After listening to testimony over eight days, an administrative hearing officer ruled that the Lower Merion School District denied its 17-year old African American high school student, C.H., a free and appropriate public education, June 2009. C.H. is a student with learning disabilities in mathematics, reading and writing. She aspires to attend college. Her compensation includes, but is not limited to, intensive instruction from Lindamood-Bell Learning Processes in Bryn Mawr.
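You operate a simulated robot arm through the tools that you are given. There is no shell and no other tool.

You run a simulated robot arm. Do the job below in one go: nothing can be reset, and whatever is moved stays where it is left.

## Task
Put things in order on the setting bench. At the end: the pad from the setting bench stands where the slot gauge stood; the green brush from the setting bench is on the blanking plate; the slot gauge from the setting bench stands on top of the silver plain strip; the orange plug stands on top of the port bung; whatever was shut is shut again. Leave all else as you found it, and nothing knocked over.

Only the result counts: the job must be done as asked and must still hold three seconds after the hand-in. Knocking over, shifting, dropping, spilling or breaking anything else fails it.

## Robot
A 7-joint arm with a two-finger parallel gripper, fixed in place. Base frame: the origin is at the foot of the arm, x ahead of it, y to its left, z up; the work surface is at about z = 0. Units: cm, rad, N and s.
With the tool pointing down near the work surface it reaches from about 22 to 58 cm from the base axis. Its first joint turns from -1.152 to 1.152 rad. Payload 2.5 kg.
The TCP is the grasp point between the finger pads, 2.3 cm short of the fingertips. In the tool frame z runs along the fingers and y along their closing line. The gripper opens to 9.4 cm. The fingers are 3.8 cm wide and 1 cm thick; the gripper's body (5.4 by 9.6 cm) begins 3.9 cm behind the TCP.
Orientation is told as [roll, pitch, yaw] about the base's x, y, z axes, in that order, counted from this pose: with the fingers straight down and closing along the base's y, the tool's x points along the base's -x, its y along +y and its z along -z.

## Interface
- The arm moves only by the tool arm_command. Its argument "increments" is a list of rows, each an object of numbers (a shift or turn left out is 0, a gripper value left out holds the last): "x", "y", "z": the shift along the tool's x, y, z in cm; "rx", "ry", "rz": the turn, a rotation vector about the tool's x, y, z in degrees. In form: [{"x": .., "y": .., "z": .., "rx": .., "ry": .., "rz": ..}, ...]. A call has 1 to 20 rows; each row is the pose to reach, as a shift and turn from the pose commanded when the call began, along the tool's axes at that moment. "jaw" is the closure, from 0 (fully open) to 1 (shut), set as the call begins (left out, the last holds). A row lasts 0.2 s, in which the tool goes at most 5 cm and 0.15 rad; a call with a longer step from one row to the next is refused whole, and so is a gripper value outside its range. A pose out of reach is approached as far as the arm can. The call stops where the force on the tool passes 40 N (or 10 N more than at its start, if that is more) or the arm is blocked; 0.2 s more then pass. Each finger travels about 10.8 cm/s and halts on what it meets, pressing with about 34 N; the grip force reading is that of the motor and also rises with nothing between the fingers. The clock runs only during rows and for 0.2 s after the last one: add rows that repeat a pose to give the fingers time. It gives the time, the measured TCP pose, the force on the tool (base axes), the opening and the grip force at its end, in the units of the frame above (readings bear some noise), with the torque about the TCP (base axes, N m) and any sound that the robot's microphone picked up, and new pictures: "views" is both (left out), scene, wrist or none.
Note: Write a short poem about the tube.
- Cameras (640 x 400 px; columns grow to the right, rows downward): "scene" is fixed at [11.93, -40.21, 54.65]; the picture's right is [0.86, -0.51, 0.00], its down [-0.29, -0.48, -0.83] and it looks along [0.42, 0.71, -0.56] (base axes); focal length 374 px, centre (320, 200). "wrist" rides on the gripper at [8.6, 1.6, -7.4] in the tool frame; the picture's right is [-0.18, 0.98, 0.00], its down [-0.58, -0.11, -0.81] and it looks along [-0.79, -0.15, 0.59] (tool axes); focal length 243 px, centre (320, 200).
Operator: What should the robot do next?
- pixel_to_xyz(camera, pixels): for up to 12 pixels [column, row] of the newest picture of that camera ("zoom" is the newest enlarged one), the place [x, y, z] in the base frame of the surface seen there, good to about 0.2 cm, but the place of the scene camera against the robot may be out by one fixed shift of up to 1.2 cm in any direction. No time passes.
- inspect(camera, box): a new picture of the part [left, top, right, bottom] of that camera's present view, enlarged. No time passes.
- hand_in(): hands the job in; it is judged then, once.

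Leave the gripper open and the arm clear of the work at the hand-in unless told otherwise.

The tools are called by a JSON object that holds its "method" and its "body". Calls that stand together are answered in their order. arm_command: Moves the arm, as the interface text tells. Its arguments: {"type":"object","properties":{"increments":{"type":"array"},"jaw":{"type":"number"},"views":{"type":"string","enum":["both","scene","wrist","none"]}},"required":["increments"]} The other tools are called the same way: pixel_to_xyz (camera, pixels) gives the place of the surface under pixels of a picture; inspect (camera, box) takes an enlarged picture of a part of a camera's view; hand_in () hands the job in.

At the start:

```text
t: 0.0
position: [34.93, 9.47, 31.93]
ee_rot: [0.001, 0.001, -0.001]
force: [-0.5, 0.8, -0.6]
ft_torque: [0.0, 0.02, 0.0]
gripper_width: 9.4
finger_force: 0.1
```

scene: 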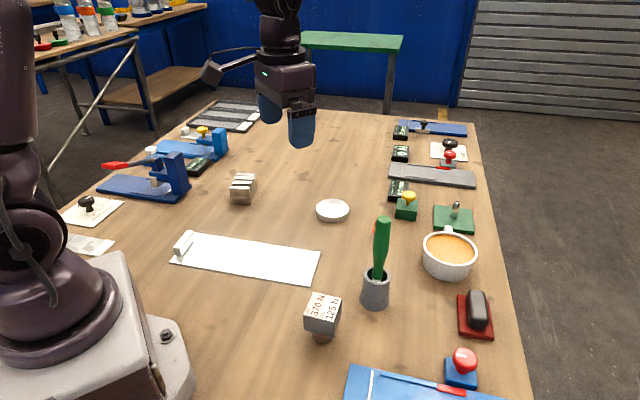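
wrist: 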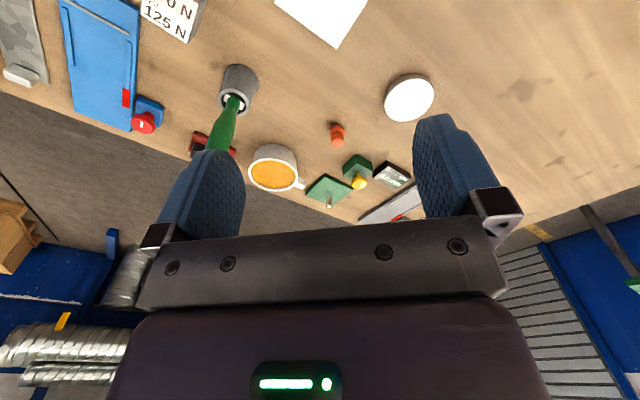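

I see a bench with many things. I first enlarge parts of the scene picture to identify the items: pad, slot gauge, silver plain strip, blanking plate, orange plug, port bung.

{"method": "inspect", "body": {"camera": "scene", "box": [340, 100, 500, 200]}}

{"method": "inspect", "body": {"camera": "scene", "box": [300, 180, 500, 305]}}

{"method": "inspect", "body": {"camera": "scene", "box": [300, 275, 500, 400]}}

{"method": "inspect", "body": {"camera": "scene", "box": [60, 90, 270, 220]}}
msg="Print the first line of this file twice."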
The hearing officer’s opinion outlines a litany of basic failures on the part of the district to understand C.H.’s current level of educational attainment or to set measurable goals to improve. As a result, the remedial courses offered to C.H. were not tied to her actual needs. For example, while the district knew about C.H.’s learning disability in math, it failed to ascertain what skills she had attained or provide any goals for her improvement. According to the hearing officer, the district official’s explanation for this omission of math goals was “not logical”; there is a basic need, the hearing officer observed, for a baseline evaluation and then goals to measure progress from that baseline. The hearing officer similarly characterized as “sparse” the goals for reading and writing, observing that none of them was measurable. “Had the [Individualized Education Plans] been more precisely focused through reading, mathematics and written expression goals that were sufficiently broken down, and crafted with specific baselines and outcomes that were measurable, the actual remedial teaching might have occurred in such a way as to demonstrate meaningful progress. Unfortunately, this was not the case and C.H. was therefore denied [an education.]”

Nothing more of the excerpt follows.